To me, common sense means one should think about things like: How did Tibet, after all the peaceful centuries, end up with a population of only 6 million? [Please read: "Where Did All The Tibetans Go?" to see how the majority of Tibetans live in central China regions.]
"Tibet has been an inseparable part of the Chinese territory since the Yuan Dynasty (1271-1368), he noted. Moreover, he added, the central government after 1959 has motivated the whole country to support Tibet, which "registered the fastest social-economic development in its history."
He quoted latest statistics: The gross domestic product in Tibet totaled 6.476 billion yuan in 1996, "posting double-digit growth for successive years," he noted; the grain output last year hit 775,000 tons, registering the ninth bumper harvest; the foreign trade volume in 1996 reached more than 100 million US dollars; and the annual net income of farmers and herdsmen hit 975 yuan."
"Referring to the Dalai Lama and his associates, Raidi said the separatist group led by the Dalai Lama had become an anti-China tool ever since they betrayed the motherland and moved to live in exile in 1959. The Dalai Lama never concerned himself with the well-being of the Tibetan people and did nothing beneficial for Tibet.
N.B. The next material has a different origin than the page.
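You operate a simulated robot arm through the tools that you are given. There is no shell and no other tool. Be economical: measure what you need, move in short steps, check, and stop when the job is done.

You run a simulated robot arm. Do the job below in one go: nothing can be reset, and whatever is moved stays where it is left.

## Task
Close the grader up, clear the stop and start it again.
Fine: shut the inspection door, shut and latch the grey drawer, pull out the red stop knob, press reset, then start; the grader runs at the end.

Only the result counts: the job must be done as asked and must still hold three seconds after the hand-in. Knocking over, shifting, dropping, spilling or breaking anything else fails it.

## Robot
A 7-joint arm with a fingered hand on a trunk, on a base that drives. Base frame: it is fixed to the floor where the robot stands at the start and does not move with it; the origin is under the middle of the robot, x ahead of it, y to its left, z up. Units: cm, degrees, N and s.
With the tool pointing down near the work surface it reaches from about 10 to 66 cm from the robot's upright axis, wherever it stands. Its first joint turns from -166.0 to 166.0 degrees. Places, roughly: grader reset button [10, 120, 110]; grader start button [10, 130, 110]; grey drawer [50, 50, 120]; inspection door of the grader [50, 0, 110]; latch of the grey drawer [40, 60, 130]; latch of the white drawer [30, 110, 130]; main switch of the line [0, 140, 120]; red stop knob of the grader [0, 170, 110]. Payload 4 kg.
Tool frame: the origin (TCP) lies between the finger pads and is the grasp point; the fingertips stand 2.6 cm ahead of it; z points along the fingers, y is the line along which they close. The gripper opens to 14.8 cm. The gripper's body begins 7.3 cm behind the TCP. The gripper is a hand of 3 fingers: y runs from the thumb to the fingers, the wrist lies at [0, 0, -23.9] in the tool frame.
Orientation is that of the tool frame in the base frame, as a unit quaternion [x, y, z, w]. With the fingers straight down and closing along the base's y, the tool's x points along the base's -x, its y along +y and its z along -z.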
The Tibetan people are now aware of his separatist theory and have long abandoned him, Raidi pointed out."
The Student for Free Tibet site labeled this article as "Chinese propaganda". The speaker here is a Tibetan Chinese. Any Tibetan who admits Tibet is part of China is immediately labeled by the Tibetan separatists in exile as "bad", "cooperating with China" now.
In my opinion, this is NOT the way for the Tibetans in exile to support their own people. They have shown that they are way too willing to defame their own people as a cost to further their own ambitions of separatism.
Instead of supporting the massive number of Tibetan Chinese who have left their homeland to live in central China, many separatists decided it's okay to bash them. They are stabbing their own kind.
This is why the Tibetan Chinese across China can end up hating the separatists. Read this statement again:
"The Dalai Lama never concerned himself with the well-being of the Tibetan people and did nothing beneficial for Tibet. The Tibetan people are now aware of his separatist theory and have long abandoned him, Raidi pointed out."
I just want the Americans to not fall for the exiled Tibetans' vicious attacks on their own kind. People do disagree. Some Tibetans may disagree with other Tibetans. There is no need for the separatist Tibetans to make up lies, and then accuse other Tibetans of being "Chinese propaganda" just to support their own lies.
I feel that if they wanted to achieve independence, they should have at least told the truth.
Some Han people had said, "I would vote for Tibet Independence before I would agree to the lies that Tibet is not part of China."
It's my observation that these exiled Tibetans might have had better support within China had they not lied.
But now...not only have they alienated many Han who would have supported their independence movement, they have also insulted some other Tibetans, who felt abandoned by them. One day, when the majority of the Americans meet the majority of the Tibetans, just how will these Tibetans in exile explain their lies?
Please keep these words in mind:
"We are the real Tibetans. They do not live in Tibet and they know nothing of Tibet. We would like to talk to (the exiles). But they don't dare come to meet us."
The next time if the local Tibetans shouted words like this at the exiles who returned to Tibet, I would much prefer the exiles to stay there and carry out a full debate with them, allowing them to speak, rather than to run and accuse them with labels.